▶ The problem
In the data, extract each line that holds the string "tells".

==== Dataset excerpt ====

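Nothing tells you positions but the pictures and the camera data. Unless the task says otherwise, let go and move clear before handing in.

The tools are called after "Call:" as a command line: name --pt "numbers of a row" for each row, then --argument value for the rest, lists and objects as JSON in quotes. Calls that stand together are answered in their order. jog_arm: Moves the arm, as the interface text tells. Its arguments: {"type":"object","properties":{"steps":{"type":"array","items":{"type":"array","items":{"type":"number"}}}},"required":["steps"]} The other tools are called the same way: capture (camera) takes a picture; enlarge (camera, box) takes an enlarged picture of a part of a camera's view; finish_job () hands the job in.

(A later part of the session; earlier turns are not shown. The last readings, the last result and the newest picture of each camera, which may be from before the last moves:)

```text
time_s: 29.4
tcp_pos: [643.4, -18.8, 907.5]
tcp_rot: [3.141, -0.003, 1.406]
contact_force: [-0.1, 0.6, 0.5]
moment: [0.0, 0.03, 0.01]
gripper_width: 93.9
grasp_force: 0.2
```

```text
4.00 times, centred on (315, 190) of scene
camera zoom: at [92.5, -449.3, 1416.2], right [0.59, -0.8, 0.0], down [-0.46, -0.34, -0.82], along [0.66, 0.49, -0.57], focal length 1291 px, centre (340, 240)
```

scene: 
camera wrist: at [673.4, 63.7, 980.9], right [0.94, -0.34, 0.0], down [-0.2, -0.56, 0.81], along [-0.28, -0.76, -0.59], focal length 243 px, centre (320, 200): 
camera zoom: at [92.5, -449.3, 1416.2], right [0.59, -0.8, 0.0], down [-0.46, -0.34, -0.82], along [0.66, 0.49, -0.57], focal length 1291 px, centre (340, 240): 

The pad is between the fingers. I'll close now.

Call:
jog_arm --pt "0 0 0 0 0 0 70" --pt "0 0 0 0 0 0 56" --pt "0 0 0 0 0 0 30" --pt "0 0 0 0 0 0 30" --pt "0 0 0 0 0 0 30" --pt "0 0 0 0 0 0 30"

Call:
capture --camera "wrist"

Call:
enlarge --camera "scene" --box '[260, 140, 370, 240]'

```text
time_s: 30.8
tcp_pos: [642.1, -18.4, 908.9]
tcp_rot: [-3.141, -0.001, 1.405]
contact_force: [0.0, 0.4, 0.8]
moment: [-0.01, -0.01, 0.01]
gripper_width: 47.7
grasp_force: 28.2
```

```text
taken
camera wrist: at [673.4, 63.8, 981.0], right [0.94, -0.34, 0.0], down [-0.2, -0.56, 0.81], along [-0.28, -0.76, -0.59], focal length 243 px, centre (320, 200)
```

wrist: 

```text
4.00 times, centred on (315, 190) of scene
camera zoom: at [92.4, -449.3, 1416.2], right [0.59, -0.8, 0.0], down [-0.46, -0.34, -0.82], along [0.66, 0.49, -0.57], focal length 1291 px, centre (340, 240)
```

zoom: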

====

▶ Reply
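Nothing tells you positions but the pictures and the camera data. Unless the task says otherwise, let go and move clear before handing in.
The tools are called after "Call:" as a command line: name --pt "numbers of a row" for each row, then --argument value for the rest, lists and objects as JSON in quotes. Calls that stand together are answered in their order. jog_arm: Moves the arm, as the interface text tells. Its arguments: {"type":"object","properties":{"steps":{"type":"array","items":{"type":"array","items":{"type":"number"}}}},"required":["steps"]} The other tools are called the same way: capture (camera) takes a picture; enlarge (camera, box) takes an enlarged picture of a part of a camera's view; finish_job () hands the job in.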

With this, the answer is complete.